Wednesday, December 13, 2006

Coly Award Recipient Announced

The Parapsychology Foundation has announced the 2006 winner of the annual Robert R. Coly essay competition. This year's recipient is Hanna Jenkins, a PhD student at the University of Tansmania and president of the Australian Institute of Parapsychological Research. Her essay, titled The Challenge of Parapsychology: One Down, But More to Go, discusses how the field of philosophy can pave the way for a dialogue between mainstream science and parapsychology.

The Robert R. Coly essay competition, which carries a prize of $1000, was created to encourage college and university students who have sufficient interest in the field of parapsychology to understand its complexities and help conceptualize its future, even if they are not in a parapsychology degree program or are not taking parapsychology courses at the moment. The annual deadline for the competition is November 15th.

Congratulations to Ms. Jenkins!

Read the prize-winning essay here.

1 comment:

Anonymous said...

This is a good essay and I've read Dean Radin's books. But I've also corresponded by George P. Hansen and read his http://tricksterbook.com.

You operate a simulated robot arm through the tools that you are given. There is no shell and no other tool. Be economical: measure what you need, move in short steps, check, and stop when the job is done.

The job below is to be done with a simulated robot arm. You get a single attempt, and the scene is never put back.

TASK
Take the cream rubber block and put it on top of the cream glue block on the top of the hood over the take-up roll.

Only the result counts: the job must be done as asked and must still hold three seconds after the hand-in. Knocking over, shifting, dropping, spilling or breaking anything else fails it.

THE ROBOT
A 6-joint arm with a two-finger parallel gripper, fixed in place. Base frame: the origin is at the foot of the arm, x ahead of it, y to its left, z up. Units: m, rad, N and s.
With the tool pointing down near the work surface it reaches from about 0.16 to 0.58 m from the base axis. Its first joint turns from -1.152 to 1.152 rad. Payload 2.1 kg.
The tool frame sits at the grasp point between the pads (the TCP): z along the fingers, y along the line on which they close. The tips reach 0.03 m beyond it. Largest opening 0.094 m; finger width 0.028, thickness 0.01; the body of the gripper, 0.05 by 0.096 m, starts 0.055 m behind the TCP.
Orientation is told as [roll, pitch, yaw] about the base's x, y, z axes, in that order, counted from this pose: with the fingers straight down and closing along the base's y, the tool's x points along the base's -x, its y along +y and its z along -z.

My own masters thesis is based on paranormal research, music theory and philosophy of science -- linked at http://nonduality.com/hempel.htm

It seems to me that the ecological crisis is structurally part of the "paranormal" crisis. The anthropological perspective that George P. Hansen takes confirms this approach. Paranormal abilities are based on gender relations as any study of non-Western training will demonstrate.

Science is based on resonance and math comes from music ratios. In fact the paradox of randomness in probability and the "missing mass" from logarithmic-based density is really a problem of how math is structured. The whole concepts of "frequency" and "amplitude", etc., are based on equal-tempered ratios which violate the inherent asymmetric complimentary opposites of music ratios. 2:3=3:4 in Pythagorean analysis and this is the same as Yang=Yin in Taoism. The full-lotus yoga position is a Tetrahedron made up of 4 equilateral triangles, each made up of two 2:3:4 triangles resonating as Yin and Yang.

You can't fake the full-lotus. But a means to enter into it is the "small universe" or "microcosmic orbit" practice that is based on the 12 notes of the music scale as energy nodes along the outside of the body. This is also called "circulating the light" in Taoist yoga and Mircea Eliade documents its use in India as well.